Здесь нужно остановиться и сказать несколько слов о роли либерализма в российском модернизационном проекте применительно к его гуманитарно-антропологической составляющей, поскольку сам образ либерализма за последнее десятилетие был до предела искажен и очернен. Нам необходимо ответить на главный вопрос – о  виновности  либерализма в приписываемом ему превращении ценностей в некие элементарные релятивные конвенции. Поскольку в сегодняшнем мире либерализм ни в коей мере не дифференцируется от релятивизма, и даже объявляется братом-близнецом последнего, уточним, что современная цивилизация развивается по двум стратегически противолежащим «фронтам» релятивизации: с одной стороны, это фундаментальная релятивизация ценностей, удушающая и нравственно обезличивающая человеческое сообщество. И, думается, вовсе не случайно Понтифик  Бенедикт XVI, призывая бороться с этой тенденцией, в качестве образца гражданского мужества и внутренней свободы назвал Андрея  Дмитриевича Сахарова. Но аксиологический релятивизм не является либерализмом в буквальном значении слова, как, например, не может являться либерализмом анархистская вольница.
    
С другой стороны, неуклонно приближается время «релятивизации готовых методологий», по точному определению В.В. Бибихина. Еврейская Голгофа 20 века показала, к чему ведут «готовые истины» и «твердые принципы» (уровень бытовой нравственности в нацистских государствах был на порядок выше, нежели государствах демократических, и сегодня, когда очередной трепач с ораторской аффектацией призывает к директивному «укреплению армии, семьи и веры» как к панацее против «бездуховности современной жизни» мне вслед за Ольгой Седаковой кажется, что мир или кончился, или вообще никогда не начинался). Подобная релятивизация и является, на мой взгляд, истинным либерализмом, который как многомерная инстанция духа и полифоническая, диалогическая компетенция личности неотъемлем от гуманизма, христианской этики и совести.
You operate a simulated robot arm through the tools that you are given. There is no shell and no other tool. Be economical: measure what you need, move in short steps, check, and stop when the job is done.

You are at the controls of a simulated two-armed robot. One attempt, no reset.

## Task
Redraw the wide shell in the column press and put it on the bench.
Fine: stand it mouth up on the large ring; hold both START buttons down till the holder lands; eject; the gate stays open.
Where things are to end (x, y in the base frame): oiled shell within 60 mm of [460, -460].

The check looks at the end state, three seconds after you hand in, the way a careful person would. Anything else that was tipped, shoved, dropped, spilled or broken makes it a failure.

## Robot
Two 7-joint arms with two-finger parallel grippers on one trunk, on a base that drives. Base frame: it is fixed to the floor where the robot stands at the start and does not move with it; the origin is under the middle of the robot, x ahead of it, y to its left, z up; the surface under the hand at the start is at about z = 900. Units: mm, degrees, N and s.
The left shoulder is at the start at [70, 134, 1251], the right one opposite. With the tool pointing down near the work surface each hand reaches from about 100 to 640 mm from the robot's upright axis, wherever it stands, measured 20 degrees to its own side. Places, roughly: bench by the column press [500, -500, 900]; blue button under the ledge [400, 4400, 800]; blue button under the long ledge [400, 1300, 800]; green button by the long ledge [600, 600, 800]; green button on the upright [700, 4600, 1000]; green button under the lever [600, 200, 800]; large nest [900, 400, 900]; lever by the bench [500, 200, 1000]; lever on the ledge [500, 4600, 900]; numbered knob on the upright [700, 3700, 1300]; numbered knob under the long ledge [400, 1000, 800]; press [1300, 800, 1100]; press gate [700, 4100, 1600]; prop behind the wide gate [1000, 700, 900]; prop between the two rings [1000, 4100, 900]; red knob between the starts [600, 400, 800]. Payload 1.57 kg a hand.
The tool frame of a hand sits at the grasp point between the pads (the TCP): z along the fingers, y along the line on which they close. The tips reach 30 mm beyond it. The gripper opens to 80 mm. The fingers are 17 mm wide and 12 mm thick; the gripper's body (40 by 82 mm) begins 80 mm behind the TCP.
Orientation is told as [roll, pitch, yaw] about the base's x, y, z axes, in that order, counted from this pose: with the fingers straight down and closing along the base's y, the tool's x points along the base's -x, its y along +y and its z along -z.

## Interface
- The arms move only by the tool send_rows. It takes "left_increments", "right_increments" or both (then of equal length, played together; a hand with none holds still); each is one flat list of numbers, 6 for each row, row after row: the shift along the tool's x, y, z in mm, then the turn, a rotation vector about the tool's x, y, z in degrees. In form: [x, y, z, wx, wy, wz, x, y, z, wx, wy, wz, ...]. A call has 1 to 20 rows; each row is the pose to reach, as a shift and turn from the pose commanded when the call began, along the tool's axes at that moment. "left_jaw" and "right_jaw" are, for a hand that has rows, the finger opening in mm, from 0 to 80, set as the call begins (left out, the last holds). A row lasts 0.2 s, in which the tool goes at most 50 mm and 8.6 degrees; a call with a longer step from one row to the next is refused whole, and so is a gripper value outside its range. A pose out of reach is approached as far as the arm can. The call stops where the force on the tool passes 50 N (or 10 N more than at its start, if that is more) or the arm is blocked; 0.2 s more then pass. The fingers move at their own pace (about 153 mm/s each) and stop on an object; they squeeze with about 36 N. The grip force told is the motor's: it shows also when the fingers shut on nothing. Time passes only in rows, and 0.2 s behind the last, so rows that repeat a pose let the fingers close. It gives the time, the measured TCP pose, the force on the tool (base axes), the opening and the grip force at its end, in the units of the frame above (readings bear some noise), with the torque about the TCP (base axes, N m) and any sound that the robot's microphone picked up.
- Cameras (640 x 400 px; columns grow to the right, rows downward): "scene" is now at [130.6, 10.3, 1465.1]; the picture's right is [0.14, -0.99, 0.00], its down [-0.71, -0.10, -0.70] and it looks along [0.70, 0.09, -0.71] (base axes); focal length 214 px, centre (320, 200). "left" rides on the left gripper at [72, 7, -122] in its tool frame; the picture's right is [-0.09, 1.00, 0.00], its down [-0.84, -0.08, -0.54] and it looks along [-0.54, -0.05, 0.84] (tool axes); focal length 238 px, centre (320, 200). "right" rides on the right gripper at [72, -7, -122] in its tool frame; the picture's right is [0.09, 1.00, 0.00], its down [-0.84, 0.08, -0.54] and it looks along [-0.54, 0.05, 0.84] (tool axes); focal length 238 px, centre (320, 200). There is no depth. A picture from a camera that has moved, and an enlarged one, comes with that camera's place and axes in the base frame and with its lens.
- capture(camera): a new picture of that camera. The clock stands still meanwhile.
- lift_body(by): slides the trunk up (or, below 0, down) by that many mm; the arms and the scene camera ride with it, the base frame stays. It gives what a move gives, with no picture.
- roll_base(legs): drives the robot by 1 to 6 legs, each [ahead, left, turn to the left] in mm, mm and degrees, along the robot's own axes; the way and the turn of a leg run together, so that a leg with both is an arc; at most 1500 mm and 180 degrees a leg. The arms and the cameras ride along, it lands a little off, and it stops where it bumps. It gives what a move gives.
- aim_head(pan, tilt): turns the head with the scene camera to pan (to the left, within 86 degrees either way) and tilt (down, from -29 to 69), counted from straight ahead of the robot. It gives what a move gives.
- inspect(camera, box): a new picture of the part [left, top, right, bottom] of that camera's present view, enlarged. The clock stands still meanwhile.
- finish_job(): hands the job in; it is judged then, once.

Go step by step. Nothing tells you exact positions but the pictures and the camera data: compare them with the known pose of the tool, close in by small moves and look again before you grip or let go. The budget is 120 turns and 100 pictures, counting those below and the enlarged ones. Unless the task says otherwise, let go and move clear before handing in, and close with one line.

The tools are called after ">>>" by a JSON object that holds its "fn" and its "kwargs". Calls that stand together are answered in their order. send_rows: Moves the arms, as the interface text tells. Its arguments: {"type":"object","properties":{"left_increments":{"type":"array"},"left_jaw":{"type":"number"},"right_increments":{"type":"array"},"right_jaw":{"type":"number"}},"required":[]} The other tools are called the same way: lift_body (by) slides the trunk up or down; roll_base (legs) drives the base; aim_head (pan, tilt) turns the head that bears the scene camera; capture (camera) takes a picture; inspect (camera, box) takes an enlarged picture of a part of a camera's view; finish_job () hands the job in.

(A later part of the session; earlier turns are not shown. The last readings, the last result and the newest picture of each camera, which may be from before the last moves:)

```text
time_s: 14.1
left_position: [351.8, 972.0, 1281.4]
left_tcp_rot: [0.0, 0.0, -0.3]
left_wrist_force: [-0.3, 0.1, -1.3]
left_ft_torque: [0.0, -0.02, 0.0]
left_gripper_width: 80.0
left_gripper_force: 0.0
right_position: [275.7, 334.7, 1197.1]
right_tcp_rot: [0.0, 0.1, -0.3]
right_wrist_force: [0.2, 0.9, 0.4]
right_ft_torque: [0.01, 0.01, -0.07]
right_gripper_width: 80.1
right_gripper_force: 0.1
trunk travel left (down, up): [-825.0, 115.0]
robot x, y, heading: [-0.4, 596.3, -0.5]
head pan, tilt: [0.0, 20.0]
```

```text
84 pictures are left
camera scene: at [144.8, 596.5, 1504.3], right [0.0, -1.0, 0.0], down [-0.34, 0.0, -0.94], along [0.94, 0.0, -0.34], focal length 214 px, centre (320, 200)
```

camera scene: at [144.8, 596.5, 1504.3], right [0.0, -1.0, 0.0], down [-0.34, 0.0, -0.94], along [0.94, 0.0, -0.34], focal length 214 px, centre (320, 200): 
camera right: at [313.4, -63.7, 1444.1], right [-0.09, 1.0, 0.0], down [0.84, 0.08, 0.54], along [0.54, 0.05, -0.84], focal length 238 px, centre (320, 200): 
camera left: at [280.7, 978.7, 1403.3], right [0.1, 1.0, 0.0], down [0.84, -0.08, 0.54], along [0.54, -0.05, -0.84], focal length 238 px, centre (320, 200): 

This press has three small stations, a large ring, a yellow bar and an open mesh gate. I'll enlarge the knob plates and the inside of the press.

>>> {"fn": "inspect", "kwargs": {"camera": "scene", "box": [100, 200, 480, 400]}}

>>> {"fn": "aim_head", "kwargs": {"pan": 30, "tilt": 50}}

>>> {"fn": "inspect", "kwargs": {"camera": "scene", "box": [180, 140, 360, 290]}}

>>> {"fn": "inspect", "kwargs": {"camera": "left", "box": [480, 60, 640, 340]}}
Скажу более определенно – такой либерализм наряду с гуманизмом суть одно из имен христианства. Заранее предвидя возможные возражения, считаю необходимым пояснить свою мысль.
    
Либерализм христианства с точки зрения многих уязвим именно тем, что он не дает положительной программы. Но стоит вспомнить, что сама христианская теология традиционно подразделяется на положительную и отрицательную, апофатическую и катафатическую. Положительная говорит о Боге, что он есть то-то и то-то, путь, истина, дух, жизнь. Отрицательное богословие говорит о том, что Бог не есть этот идеал, Бог не есть материя, Бог не есть энергия и так далее, и тому подобное. И либерализм в этом смысле не противоположен христианству и церкви или, точнее, он их дополняет, как отрицательное богословие дополняет богословие положительное. Еще Николай Бердяев в своей книге "Философия неравенства" (1918) упрекал либерализм за то, что тот слаб, потому что не может прямо сказать о своих христианских основах. По сути об этом же писал историк Ларри Зидентоп, отмечая, что одним из главных источников либерализма является учение Господа Иисуса Христа.
     
Здесь уместен вопрос: почему же тогда в реальной жизни христиане вновь и вновь выступали и выступают против либерализма, предпочитая ему часто даже нацизм и фашизм? Почему в современной России в своем противостоянии либерализму многие христиане предпочитают смыкаться даже с исламом? И так ли неизбежно противостояние христианства и либерализма?
    
Для ответа на эти вопросы перейдем от рассуждений о сакральном субстрате либерализма к его общественно-политической и идеологической эманациям. Сформулируем вопрос так: что отличает общество либеральное от общества тотального? В первую очередь как раз то, что в нем последний интерес вызывает индивидуальный, атомизированный мир личности. В обществе же тотальном вместо этого в повседневное сознание людей транспонируются под разными предлогами некие виртуальные, фантомальные модели - с философско-антропологической точки зрения совершенно фиктивные, вроде модели страны, нации, народа, класса, общества, государства с его  интересами, величием, которое перед лицом Бога не существует вовсе. Разница между либерализмом и фундаментализмом, либерализмом и консерватизмом – это разница между либерализмом и антилиберализмом. Это не вопрос о том, существует ли истина, это вопрос о том, кто имеет право глашатайствовать от имени истины, кто имеет право транслировать и инспирировать людям истину, если кто-либо имеет это право вообще. Джеймс Бернем писал о либерализме: «Он не предлагает людям убедительных причин для личных страданий, личных жертв, личной гибели... Он выводит на сцену группу бескровных абстракций - не имеющих ни малейшей связи, ни единого корня в прошлом, в чувствах людей и в их страданиях"
    
По существу либеральная идея отличается от идеи тоталитарной только тем, что не уничтожает своих противников. Она предоставляет это Богу, времени, ходу вещей. А потому свободное и открытое общество всегда отдаст предпочтение тысячекратно скомпрометированному либерализму перед «величием замысла» безвкусной в своей монотонной пошлости тоталитарности, несущей ему такую красивую, такую безупречную гибель.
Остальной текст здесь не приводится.